At the time of writing this article Mr.X has not yet appeared in court. I assume that his plea is likely to be guilty. (Would you have the nerve to say otherwise?) Two accomplices may also face charges on related incidents. Of fences are reported to range from many cases of thefts from vehicles, fraud (using stolen cheque books etc.), and apparently even several break-ins from houses situated in many parts of the country: S.Wales, Essex and Bristol just being a few locations that have seen our "friends" in operation. The police believe they have also connected several thefts from caving cottages in S.Wales over the last few years with the suspect as well!

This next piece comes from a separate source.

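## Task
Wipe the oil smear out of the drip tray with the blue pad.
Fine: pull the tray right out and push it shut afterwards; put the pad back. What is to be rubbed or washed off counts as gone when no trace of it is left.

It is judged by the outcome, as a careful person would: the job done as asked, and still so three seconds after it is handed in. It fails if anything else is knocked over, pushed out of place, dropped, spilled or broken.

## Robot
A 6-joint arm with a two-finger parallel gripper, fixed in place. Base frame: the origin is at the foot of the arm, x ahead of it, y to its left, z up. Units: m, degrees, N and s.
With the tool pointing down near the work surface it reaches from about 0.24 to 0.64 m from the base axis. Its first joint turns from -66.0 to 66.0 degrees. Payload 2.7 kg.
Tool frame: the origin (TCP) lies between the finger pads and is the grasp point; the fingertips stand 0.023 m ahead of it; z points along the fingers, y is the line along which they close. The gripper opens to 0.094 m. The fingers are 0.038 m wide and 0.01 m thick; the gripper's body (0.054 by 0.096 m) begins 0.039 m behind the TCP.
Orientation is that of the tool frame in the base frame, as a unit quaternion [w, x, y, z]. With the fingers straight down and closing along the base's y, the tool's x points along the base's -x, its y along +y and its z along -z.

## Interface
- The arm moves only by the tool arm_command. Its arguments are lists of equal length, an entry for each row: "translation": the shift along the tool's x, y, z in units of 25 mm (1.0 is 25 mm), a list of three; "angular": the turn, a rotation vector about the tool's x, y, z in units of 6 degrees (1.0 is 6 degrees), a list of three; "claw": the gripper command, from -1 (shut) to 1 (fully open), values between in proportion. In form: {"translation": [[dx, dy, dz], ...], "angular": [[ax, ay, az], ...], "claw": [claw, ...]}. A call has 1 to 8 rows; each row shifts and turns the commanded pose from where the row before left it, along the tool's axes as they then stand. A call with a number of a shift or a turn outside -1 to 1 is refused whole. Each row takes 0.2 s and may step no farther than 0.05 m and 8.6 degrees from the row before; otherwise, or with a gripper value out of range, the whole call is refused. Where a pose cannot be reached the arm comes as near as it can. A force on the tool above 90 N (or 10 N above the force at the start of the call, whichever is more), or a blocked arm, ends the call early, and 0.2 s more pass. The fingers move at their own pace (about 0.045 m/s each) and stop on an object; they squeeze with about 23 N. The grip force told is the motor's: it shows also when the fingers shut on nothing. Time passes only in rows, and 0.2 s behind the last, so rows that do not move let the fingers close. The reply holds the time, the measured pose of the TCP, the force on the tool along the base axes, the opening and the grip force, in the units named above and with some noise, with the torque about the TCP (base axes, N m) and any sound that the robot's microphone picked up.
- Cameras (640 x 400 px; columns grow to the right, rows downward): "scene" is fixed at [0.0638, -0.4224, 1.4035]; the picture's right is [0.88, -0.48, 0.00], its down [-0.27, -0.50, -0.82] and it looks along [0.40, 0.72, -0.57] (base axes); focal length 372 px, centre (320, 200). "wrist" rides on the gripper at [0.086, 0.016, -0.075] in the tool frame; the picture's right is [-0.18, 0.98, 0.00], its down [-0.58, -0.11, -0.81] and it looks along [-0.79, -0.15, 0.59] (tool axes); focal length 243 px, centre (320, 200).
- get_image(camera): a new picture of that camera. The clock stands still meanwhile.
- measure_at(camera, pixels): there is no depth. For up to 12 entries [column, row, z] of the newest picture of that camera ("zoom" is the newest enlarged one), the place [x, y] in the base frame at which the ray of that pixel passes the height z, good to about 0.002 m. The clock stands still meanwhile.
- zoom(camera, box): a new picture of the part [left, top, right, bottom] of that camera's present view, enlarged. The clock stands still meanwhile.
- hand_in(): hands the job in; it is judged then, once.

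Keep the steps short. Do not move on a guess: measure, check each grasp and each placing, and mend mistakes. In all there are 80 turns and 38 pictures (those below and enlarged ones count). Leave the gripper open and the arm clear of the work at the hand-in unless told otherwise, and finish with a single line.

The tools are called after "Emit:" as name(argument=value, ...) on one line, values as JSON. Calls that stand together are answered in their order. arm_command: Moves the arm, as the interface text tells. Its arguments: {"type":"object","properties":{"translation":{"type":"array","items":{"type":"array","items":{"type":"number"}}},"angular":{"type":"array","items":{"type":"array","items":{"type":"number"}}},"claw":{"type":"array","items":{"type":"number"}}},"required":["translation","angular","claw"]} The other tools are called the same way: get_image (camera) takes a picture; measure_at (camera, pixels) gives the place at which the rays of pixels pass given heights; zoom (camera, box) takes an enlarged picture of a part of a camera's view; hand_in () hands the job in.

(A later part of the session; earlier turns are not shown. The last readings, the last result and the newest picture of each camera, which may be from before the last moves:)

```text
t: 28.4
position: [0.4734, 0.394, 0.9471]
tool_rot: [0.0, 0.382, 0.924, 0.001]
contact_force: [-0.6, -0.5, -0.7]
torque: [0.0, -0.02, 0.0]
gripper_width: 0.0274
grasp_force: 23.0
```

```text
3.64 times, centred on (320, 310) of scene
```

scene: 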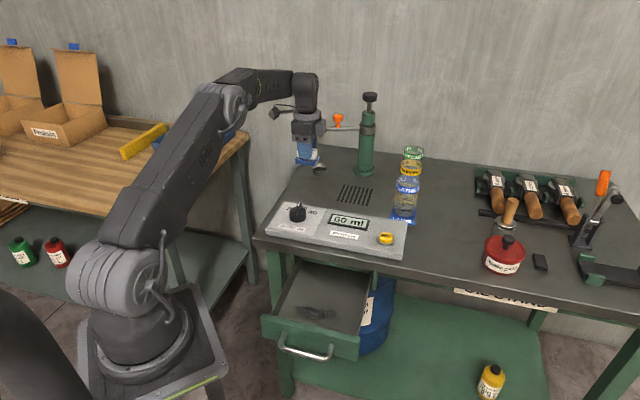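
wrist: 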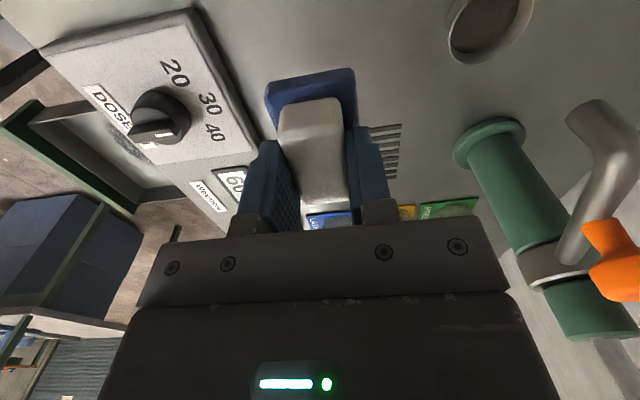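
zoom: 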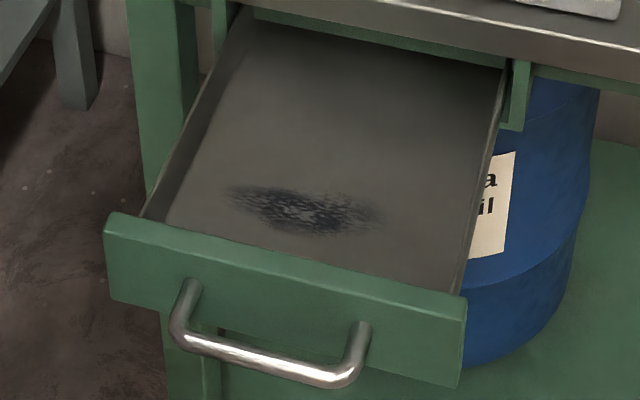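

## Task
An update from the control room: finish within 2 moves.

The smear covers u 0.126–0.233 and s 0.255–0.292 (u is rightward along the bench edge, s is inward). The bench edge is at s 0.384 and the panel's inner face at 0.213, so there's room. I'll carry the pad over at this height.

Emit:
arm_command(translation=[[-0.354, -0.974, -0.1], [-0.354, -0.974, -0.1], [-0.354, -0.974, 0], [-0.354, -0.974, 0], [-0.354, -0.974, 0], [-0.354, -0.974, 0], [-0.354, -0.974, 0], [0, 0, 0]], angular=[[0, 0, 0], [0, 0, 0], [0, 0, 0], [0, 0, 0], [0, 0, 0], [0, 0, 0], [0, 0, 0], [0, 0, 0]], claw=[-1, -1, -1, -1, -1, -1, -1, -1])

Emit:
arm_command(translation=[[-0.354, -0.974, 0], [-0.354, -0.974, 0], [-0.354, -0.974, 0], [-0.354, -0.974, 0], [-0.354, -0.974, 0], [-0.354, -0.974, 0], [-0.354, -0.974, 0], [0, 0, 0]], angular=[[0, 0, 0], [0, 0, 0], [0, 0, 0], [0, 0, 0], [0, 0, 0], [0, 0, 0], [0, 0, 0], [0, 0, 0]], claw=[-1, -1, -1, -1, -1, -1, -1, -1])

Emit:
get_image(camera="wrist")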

Many people have already expressed thanks to the three involved that another thief in a limestone area will be brought to justice, once again by cavers. Perhaps as far as a the criminal element in our society is concerned a lesson should perhaps be learned: "Don't treat people engaged in outdoor pursuits as easy prey, one day they will come and get you!" '
People and situations described in this article are purely fictional and any resemblance to any caver alive or drunk are purely unintentional.
The Teddy Bears Picnic
If thieves go down in the woods today,
they're sure of a big surprise.
If thieves go down to the woods today,
they'd better go in disguise.
For every caver that ever there was,
will gather there for certain because,
Todays the day that Croydon gets their justice.
Every villian who's still free,
is sure of a treat today.
There's lots of marvellous cars to "do",
and wonderful things to steal.
Beneath the trees where speleos see,
they'll hide and peek as long as they please.
Todays the day that Croydon traps their jail-bird.
Nic-nic time for naughty boys.
The cavers are having a lovely time today.
Watch them catch thieves unawares,
And see them chase those who run away.
If you go thieving in the woods today,
you'd better not do it in excess.
Stealing is easy in the woods today,
but it will only cause distress.
For every caver that ever there was,
will gather there for certain because.
Todays the day the car-thieves might get careless.